Minha Terra, Sua Terra

O texto foi escrito por encomenda a partir da exposição “Geração em Trânsito” no Centro Cultural Banco do Brasil do Rio de Janeiro.

2001

 

“Alguns anos vivi em Itabira.
 Principalmente nasci em Itabira. 
Por isso sou triste, orgulhoso: de ferro.
Noventa por cento de ferro nas calçadas. 
Oitenta por cento de ferro nas almas. 
E esse alheamento do que na vida é porosidade e
comunicação.”

Carlos Drummond de Andrade


“Minha terra, sua terra”, o novo projeto de Jorge Menna Barreto, tem a vocação de obra infinita, trabalho que jamais se encerrará, perpétuo como o é a condição errante do corpo, essa matéria pouca e prodigiosa que se equilibra em vertical frágil e digna, que vive de desafiar a linha do horizonte – linha que transborda para além e aquém, convertendo-se em armadilha que avança em plano até se constituir no próprio chão que o corpo pisa; linha que, conjurada à gravidade, tenta permanentemente vencer o corpo, vergá-lo, dobrá-lo sobre si, até que ele caia e jaza, imóvel, morto, até que ele, encasulado em cova mínima, útero frio e final, decomponha-se pela ação dos vermes, torne-se também chão, também terra.
“Minha terra, sua terra” consiste no deslocamento de 750 quilos de terra da cidade de Porto Alegre, que na ordem idealizada dos mapas corresponde às coordenadas 051oW;30oS, para a cidade do Rio de Janeiro, cujas coordenadas são 043oW;22oS. Lá, a cada semana, Jorge embalará 700 saquinhos de 100 gramas para então ofertá-los ao público.

Porque a ordem dos números oculta o rosto das coisas, convém esclarecer que o que faz o artista eleger a terra de Porto Alegre para levá-la ao Rio de Janeiro é porque ele vive nesta cidade que o alimenta o abriga, que é o ponto de encontro físico e cotidiano entre ele e os outros. Quanto aos 70 quilos não se trata de um número arbitrário mas do número que corresponde ao peso do artista.

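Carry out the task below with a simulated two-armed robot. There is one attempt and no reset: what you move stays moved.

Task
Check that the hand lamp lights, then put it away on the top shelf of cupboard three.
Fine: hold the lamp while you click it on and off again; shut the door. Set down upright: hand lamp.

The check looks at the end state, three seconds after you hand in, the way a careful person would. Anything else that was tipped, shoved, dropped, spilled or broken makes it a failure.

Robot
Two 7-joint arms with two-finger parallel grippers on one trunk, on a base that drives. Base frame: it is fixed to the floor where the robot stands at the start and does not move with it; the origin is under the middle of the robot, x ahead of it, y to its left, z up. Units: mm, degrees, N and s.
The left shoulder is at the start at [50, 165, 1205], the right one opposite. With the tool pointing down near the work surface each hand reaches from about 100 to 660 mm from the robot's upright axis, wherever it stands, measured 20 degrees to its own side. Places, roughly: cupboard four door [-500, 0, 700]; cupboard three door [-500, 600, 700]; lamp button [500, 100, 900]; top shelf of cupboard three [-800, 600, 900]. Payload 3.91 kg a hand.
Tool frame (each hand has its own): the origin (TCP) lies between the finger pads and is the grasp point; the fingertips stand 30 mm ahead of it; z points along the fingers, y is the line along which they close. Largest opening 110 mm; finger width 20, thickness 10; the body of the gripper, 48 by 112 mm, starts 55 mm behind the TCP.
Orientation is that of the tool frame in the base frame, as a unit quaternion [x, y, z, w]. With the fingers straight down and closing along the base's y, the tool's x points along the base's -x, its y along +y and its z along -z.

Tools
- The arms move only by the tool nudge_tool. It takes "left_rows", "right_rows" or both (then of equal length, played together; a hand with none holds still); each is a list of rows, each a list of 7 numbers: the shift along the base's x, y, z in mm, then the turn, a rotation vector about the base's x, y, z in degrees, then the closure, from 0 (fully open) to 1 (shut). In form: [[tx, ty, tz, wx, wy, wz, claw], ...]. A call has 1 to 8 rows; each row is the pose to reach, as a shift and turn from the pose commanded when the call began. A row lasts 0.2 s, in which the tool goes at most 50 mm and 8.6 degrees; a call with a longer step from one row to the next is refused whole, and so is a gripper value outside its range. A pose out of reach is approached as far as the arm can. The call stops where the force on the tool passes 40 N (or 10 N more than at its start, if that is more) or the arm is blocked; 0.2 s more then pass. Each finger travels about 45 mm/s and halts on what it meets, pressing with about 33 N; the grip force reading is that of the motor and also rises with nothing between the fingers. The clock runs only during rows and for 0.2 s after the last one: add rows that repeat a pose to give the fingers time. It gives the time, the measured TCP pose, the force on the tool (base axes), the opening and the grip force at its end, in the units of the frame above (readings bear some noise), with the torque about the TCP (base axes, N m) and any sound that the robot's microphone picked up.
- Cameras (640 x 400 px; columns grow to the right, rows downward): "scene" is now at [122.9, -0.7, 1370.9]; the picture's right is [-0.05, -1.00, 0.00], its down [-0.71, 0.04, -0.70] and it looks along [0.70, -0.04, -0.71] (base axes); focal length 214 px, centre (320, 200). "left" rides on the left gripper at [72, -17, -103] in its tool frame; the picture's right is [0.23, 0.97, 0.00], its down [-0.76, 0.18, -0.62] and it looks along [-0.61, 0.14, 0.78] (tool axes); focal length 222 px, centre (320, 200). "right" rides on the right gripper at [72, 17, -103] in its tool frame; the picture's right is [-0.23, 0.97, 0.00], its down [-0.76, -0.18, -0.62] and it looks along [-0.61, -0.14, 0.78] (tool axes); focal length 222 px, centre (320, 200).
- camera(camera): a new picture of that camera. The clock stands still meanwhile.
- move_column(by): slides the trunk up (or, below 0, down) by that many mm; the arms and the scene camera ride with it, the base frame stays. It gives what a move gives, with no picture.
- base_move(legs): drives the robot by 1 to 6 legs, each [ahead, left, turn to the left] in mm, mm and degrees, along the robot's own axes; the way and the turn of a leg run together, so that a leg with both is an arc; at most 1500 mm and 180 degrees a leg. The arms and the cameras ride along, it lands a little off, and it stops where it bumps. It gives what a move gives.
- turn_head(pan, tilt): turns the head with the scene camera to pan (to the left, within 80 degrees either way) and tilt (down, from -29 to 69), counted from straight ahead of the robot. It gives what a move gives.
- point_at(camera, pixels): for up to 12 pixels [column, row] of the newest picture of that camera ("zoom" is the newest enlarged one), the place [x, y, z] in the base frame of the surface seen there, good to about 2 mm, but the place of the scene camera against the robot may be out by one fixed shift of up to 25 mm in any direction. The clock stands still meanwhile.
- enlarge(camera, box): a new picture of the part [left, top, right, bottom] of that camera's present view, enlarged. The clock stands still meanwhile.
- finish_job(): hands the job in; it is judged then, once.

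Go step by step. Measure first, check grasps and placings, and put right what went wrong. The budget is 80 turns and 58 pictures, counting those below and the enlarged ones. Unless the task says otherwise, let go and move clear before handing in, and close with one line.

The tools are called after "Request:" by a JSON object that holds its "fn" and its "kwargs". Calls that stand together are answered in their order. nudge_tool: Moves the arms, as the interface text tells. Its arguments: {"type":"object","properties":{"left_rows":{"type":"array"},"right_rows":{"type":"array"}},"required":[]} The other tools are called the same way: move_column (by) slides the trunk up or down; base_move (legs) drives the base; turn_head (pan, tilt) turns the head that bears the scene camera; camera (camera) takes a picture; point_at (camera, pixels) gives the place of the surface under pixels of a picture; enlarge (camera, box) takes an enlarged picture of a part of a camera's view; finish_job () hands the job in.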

Embora Porto Alegre e Rio de Janeiro sejam cidades, elas não são redutíveis entre si do mesmo modo que nenhuma coisa é redutível a outra. Ainda assim, o aspecto essencial que ambas têm em comum é que elas, como todas as cidades, da menor e mais longínqua aldeia à megalópole, traem o desejo de permanência do homem. O desejo remoto por um aqui, pela fixação de um marco, de um rastro duradouro capaz de lançar um agrupamento de homens em direção ao futuro, para junto de outros homens que embora não os cheguem a conhecê-los, caminharão por entre as casas, ruas e praças que a eles lhes foram legadas como se cumprissem um ritual em louvor à memória daqueles que as construíram.

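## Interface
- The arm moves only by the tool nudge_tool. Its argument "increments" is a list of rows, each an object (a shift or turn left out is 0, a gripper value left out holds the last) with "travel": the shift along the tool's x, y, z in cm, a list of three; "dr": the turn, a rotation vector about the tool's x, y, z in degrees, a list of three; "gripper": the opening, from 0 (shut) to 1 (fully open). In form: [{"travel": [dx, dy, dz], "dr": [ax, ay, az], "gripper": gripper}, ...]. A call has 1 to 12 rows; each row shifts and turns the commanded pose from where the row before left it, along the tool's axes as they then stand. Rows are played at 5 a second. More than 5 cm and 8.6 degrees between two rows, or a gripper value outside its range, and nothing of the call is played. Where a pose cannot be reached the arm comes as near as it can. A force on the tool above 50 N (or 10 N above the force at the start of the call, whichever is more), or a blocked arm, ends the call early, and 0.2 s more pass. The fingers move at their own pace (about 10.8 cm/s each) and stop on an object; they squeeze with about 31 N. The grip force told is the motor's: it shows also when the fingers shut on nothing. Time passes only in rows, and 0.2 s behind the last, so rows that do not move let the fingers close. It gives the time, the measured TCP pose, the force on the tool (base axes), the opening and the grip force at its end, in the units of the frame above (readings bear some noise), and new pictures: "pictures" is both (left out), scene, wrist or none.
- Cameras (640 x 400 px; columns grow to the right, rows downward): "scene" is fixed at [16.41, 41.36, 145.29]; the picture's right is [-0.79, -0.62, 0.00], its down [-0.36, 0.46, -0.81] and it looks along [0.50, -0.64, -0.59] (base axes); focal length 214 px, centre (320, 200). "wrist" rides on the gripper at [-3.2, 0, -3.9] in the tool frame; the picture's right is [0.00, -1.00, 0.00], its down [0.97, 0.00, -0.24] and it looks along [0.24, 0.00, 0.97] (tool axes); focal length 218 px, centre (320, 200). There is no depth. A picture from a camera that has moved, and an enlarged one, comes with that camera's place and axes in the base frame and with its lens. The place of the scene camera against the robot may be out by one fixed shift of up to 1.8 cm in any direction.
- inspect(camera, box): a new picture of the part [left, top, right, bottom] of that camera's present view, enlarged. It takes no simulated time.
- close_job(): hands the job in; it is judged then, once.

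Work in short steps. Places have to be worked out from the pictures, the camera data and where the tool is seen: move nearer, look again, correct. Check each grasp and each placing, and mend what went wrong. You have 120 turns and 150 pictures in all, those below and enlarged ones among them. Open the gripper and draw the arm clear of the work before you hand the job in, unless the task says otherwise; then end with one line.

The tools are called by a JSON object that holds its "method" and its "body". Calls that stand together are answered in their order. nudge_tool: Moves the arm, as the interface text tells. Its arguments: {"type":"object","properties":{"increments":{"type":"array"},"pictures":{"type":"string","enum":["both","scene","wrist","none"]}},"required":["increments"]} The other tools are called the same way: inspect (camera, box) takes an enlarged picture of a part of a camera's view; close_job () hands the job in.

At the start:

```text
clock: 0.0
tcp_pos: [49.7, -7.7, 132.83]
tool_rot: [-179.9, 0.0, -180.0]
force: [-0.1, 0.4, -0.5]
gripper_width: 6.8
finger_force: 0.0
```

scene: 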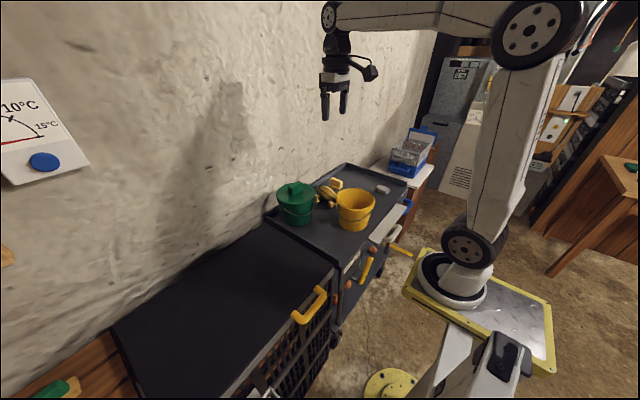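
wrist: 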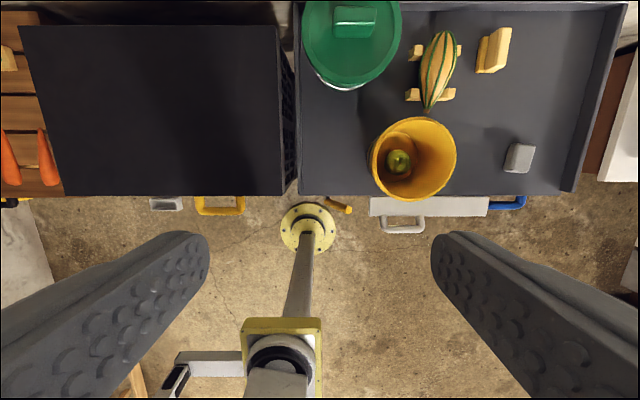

Historicamente, a vontade de permanência do homem sucedeu à sua vontade de movimento, mas não a suprimiu. O homem planta uma cidade num chão qualquer, mas sempre haverá nele a nostalgia do périplo. Se o sedentarismo é manifesto nas paredes e tetos das casas, são, por sua vez, as portas e janelas a eminente possibilidade do nomadismo. E até mesmo aquele que está solidamente aferrado a sua escrivaninha, até mesmo o mais paralítico dos homens, imerso em rotinas circulares, transforma-se num viajante tão logo lance o olhar na distância.

A obsessão do homem pelo movimento já se verifica internamente, na própria circulação sanguínea, no fluxo vivo que acontece de cima a baixo e que não poupa sequer os espaços mais recônditos, os túneis mais estreitos que se dissolvem em miríades de agulhas flexíveis, para melhor atingir o interior das células que compõe os tecidos. Isto para não se referir ao ponto de partida de tudo, na explosão primeira a que os físicos se referem e que ainda reverbera, tênue e imperceptível, no ritmo compassado das explosões cardíacas. A inclinação pelo movimento prossegue já na relação tentacular que os sentidos mantêm com o entorno: no tato que apara o vento na cara, no olfato que busca a fonte dos aromas, na audição que acusa até aquilo que não se mostra e na visão que nos expande até onde os contornos ficam difusos.

O projeto de Menna Barreto oscila entre esses dois pólos: a permanência e a mobilidade; pendula entre a decisão de fincar raízes em um sítio como uma árvore faria, ou distender-se pela vastidão do território, como uma seta arremessada por um arqueiro. E como tratar dessa questão de resto insolúvel posto que os dois termos vivem dentro de nós? E, ademais, como enfrentar o fato de que mesmo a solidez da nossa casa, ponto de convergência de todas as nossas rotas, só pode ser levada na memória, como também exclusivamente na memória conservamos a experiência vivida em outros lugares? Assim como é pouco, muito pouco, o que das coisas e dos outros se conserva em nós, o que de nós sobra nessas mesmas coisas e outros?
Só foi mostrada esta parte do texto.